DOCUMENT PASSAGE:
Look, as you say, we're not -- we can't bank it until it's exchanged unconditionally. So -- but we are very encouraged by the progress being made by the quality of those buyers and their substance and their track record. So at this stage, there's no indications that they won't complete but we need to complete those deals, and we're working hard to do that. And we're reasonably confident at this stage that they will complete.

Richard Jones

analyst
#34

Can you call out what the largest dollar value is on one of those assets?

Avi Anger

executive
#35

I'd prefer not to at this stage. I'm not giving details around that portfolio. So...

Richard Jones

analyst
#36

Okay. But it's fair to say that the liquidity is better in that kind of [ $30 million to $60 million ] basket? Is it? Is it fair?

Avi Anger

executive
#37

Yes. Yes, there's obviously the smaller assets is more liquidity. Yes.

Richard Jones

analyst
#38

And just a final question. Just in terms of your annual escalations, can you just remind us that the timing from a subsector perspective, and how that impacted valuations in the first half across the different asset classes?

Avi Anger

executive
#39

So are you referring to when the CPI reviews happen when the fixed reviews happen. Is that the question?

Richard Jones

analyst
#40

Correct. Yes. I'm just interested in the valuation by subsector, which vary quite a lot.

Avi Anger

executive
#41

Yes. So you probably see there we had a small uplift in the pub and bp portfolios as a result of the strong rent review that we achieved in September. They're both CPI portfolios. So they have September rent reviews that are based on a September CPI, which then flowed through to the December valves. So that's probably -- that's the impact there. But yes, the vast majority of our CPI reviews are based off a September and December prints. So they will happen in the first half.

Richard Jones

analyst
#42

Okay. And any comments then on obviously Office and Industrial, weren't there a lot more than those too, just any feedback there?

Avi Anger

executive
#43

In terms of the rent reviews that we get in our portfolio, what's the question?

Richard Jones

analyst
#44

The sales and also, I guess, the impact that obviously rent growth is strong in Industrial, but you've got a long WALE. So the impact of mark-to-market is a long way off. Just kind of any comments from the valuations across Industrial?

Avi Anger

executive
#45

Yes. Well, Industrial valves, we've -- they've already come -- the cap rates have come back on those and the valves have adjusted. So we've seen -- we've had that over the last 2 periods in June and December valves. But the market rents across those portfolios are still growing strongly, and the values do take that into account in their DCFs, obviously, when they do the 10-year DCFs, and in the cap rates, they apply as well to those portfolios given the quality of tenants and that reversion that will come at lease end. But as you say, there's some of those are longer-dated leases, it will take a bit longer to realize. But that value is still going to be there. And -- those -- and Industrial portfolio, when you look at it, and the quality of the tenants, location of those assets, in many instances, their strategic value to those tenants -- they're very valuable assets that will continue to grow in value over time.

Operator

operator
#46

Our next question comes from the line of Ben Brayshaw with Barrenjoey.

Benjamin Brayshaw

analyst
#47

Yes. Avi. Scott mentioned on the call that the hedging profile has been topped up for, I think you said the next couple of years. But the average hedge duration hasn't really changed over the last 6 months. So I was wondering if you could just talk maybe philosophically about how you're looking to position the hedge book and whether you see opportunities to extend that into the future?

DATA:
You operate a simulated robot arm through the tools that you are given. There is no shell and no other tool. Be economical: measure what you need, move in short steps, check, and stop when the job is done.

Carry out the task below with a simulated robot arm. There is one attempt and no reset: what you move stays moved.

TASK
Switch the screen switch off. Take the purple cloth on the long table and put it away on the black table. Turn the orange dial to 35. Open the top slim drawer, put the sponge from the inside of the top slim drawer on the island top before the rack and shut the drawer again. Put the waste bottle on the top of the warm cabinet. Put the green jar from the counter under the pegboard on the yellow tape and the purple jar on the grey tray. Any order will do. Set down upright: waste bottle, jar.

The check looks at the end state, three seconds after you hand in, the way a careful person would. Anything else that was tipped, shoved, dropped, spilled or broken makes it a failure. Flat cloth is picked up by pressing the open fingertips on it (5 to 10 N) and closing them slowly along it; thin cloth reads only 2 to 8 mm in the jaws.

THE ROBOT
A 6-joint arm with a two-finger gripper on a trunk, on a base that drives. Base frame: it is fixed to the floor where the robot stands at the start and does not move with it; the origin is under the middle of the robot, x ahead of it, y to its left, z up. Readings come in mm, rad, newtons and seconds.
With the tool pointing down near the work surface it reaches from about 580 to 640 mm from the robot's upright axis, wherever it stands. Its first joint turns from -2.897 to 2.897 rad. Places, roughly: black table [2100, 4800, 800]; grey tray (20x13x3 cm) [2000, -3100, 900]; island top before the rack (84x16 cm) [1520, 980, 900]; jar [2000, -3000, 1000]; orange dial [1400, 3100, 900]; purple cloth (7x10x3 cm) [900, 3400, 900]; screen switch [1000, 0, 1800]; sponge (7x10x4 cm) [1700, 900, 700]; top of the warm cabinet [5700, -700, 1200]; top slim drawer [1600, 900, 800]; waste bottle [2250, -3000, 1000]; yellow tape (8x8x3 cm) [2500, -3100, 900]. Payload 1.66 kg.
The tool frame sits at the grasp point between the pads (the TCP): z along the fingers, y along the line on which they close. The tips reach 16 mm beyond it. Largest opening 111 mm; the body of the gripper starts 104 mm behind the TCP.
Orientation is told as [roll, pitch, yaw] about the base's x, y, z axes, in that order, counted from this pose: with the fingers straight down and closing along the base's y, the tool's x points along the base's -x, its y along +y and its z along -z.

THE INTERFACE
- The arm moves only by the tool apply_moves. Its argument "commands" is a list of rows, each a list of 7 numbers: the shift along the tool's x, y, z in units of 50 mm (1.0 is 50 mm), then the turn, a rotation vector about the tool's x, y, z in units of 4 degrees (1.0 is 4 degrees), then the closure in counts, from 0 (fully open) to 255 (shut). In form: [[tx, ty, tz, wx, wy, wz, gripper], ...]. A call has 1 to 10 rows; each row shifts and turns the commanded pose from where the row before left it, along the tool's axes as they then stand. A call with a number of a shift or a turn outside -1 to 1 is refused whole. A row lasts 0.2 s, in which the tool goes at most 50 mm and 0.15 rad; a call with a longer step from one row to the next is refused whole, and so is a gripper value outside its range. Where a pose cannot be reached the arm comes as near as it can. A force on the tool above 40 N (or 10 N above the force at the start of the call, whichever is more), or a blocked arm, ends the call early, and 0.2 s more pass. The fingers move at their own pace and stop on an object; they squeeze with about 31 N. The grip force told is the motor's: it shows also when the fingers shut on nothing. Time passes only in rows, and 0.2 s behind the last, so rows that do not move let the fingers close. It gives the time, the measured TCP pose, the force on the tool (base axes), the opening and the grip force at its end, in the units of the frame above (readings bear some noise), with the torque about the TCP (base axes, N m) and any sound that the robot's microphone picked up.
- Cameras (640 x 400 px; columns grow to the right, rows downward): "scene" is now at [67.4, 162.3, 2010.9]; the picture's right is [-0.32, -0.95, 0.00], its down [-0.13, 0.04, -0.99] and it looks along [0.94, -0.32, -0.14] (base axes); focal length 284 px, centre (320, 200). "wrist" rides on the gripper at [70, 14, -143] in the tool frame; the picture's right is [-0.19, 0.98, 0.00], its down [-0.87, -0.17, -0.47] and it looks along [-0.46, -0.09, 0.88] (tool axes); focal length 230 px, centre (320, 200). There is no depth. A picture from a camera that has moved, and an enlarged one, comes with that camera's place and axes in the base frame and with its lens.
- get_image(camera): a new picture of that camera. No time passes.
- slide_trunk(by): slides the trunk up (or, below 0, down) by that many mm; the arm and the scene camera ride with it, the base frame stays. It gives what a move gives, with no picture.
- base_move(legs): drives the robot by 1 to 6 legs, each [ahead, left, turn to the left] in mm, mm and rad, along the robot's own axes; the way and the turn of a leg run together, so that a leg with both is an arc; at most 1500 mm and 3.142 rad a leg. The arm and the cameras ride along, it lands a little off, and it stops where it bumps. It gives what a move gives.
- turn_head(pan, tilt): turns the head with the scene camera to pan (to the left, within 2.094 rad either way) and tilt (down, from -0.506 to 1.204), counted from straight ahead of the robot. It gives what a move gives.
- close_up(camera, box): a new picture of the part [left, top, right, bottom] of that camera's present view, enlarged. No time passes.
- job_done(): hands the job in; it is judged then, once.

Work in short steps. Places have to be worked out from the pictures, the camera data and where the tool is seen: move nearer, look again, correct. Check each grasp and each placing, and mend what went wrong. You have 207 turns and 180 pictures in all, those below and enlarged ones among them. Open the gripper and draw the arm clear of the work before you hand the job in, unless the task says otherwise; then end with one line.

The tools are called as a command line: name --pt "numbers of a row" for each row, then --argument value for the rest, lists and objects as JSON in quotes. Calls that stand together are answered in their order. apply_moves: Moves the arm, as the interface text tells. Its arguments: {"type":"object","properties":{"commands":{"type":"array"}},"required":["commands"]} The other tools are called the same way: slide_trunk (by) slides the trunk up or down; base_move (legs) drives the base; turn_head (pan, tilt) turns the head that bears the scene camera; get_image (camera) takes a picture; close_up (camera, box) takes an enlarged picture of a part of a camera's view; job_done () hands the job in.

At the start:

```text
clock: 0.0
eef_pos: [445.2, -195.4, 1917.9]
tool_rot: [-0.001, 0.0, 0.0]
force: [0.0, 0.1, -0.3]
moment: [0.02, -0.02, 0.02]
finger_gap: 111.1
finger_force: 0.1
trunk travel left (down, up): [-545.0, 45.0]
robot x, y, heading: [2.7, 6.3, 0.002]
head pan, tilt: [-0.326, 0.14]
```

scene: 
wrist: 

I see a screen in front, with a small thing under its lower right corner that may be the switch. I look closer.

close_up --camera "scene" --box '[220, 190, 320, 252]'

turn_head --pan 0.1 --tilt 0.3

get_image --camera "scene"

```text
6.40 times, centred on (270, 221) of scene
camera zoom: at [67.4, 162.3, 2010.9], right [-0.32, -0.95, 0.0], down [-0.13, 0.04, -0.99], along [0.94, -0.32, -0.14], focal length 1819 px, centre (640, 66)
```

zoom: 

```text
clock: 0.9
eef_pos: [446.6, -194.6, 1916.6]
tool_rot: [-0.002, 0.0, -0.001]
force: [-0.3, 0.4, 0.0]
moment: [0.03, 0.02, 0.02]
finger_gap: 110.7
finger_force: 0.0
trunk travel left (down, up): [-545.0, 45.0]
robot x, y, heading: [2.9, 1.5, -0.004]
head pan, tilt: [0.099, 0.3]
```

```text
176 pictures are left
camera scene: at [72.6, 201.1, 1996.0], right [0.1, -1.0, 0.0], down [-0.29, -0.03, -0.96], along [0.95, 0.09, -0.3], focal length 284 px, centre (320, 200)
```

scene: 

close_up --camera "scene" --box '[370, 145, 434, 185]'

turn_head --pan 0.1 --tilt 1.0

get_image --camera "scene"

...

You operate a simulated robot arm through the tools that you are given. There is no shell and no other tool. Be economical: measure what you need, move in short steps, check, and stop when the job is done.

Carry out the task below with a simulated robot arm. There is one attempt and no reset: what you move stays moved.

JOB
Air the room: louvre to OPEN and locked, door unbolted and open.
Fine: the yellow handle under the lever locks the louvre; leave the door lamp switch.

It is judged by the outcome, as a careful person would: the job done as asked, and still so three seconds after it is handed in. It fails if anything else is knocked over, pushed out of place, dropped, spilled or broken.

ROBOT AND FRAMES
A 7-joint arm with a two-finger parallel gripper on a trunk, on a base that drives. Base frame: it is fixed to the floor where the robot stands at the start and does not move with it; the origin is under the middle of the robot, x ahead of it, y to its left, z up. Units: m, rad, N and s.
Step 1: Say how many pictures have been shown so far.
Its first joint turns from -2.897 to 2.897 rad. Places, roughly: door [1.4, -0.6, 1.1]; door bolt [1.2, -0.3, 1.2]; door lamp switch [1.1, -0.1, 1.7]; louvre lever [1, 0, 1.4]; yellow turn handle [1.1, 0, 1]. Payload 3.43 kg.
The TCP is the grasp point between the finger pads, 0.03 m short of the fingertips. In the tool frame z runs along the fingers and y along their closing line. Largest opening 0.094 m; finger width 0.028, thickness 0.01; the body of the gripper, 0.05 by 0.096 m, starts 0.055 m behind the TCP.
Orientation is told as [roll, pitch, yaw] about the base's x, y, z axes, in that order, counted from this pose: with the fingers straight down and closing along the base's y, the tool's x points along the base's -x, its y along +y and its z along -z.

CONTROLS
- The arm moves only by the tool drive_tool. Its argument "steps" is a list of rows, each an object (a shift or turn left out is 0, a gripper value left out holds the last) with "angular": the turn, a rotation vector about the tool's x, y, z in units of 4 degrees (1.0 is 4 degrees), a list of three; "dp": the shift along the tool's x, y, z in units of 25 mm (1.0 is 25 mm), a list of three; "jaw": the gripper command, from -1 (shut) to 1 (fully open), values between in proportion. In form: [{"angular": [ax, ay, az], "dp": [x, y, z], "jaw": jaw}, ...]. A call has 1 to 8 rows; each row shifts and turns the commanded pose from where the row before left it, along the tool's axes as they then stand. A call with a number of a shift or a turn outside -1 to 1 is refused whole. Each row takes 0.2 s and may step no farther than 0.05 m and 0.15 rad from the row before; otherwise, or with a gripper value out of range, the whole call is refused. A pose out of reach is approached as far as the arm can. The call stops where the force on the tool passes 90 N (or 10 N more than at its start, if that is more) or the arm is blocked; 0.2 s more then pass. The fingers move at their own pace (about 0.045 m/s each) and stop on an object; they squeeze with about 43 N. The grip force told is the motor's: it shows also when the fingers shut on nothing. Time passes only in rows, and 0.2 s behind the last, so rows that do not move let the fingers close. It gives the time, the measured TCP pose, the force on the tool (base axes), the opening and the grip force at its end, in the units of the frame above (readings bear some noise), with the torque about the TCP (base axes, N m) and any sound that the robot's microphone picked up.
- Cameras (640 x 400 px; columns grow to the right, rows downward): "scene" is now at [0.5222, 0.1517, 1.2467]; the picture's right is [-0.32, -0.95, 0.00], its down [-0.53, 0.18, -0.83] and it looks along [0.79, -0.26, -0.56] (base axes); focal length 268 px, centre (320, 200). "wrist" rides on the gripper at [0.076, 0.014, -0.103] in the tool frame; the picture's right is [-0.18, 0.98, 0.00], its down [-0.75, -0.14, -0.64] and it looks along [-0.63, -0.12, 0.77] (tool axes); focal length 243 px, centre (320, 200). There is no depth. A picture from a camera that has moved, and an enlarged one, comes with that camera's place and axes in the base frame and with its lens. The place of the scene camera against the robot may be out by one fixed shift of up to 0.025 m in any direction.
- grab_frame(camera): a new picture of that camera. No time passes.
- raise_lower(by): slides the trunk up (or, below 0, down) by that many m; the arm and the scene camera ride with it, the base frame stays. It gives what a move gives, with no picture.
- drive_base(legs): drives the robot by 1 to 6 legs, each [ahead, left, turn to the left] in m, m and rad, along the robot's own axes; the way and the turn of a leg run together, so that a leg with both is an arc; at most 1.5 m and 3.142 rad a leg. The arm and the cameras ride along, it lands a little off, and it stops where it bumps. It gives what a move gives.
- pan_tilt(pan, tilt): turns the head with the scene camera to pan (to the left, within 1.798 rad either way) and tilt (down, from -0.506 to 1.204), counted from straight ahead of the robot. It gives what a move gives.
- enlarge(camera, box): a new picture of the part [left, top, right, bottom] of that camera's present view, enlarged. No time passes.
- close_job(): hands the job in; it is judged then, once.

SET EXERCISE A:
Quote the document passage word for word, starting at "Yes. So you" and ending with "the first half.".
SET EXERCISE B:
Your answer continues the document passage from its final sentence.

FINAL ANSWER A:
Yes. So you probably see there we had a small uplift in the pub and bp portfolios as a result of the strong rent review that we achieved in September. They're both CPI portfolios. So they have September rent reviews that are based on a September CPI, which then flowed through to the December valves. So that's probably -- that's the impact there. But yes, the vast majority of our CPI reviews are based off a September and December prints. So they will happen in the first half.

FINAL ANSWER B:
Scott Martin

executive
#48

Ben, look, obviously, we do have high levels of hedging in place for FY '24 and '25. And you're right, we did start to address our hedging profile in '26 and beyond by taking out some forward start swaps at market. We'll continue to look at opportunities there. So I think you'll see the hedging profile increase in those outer years. I think the other thing to factor in is that the $500 million of asset sales, once they push through, our hedge percentage increases in those outer years as well. So it's a work in progress, and we continue to monitor it.

Benjamin Brayshaw

analyst
#49

Yes. Okay. Great. And just on valuations, Avi, could you maybe provide some feedback on the weighted average discount rate across the portfolio based on the most recent valuations, just where that sits, please, just in the context of obviously higher bond rates now and a focus on unleveraged required returns?

Avi Anger

executive
#50

Average discount rate across the portfolio is about 6.5%. So that expanded over the period by about 25 basis points. So that -- as across the whole portfolio. So bearing in mind, we have some of those assets are almost -- Telstra -- things like Telstra Exchange is a virtually infrastructure-like assets with their CPI plus 0.5% growth profile and very long-dated leases. So you have to take that in the context of the overall portfolio, but that's where we're sitting at the moment.

Benjamin Brayshaw

analyst
#51

And just on the Industrial and Logistics portfolio, the average cap rates circa 4.7%, where does it stand from an initial yield or passing income perspective?

Avi Anger

executive
#52

Sorry, which one was that, the Industrial?

Benjamin Brayshaw

analyst
#53

Industrial & logistics.

Avi Anger

executive
#54

Yes. So I'd say, look, at the moment, it's probably -- given the income growth or the rent growth you're seeing in the market and the fact that our rents were set some time ago given the long-dated nature of leases, I'd say our portfolio is under-rented in the industrial. And as those leases come to maturity, I'm sure there's going to be upside in those rents.

Operator

operator
#55

[Operator Instructions] Our next question comes from the line of Alexander Prineas with Morningstar.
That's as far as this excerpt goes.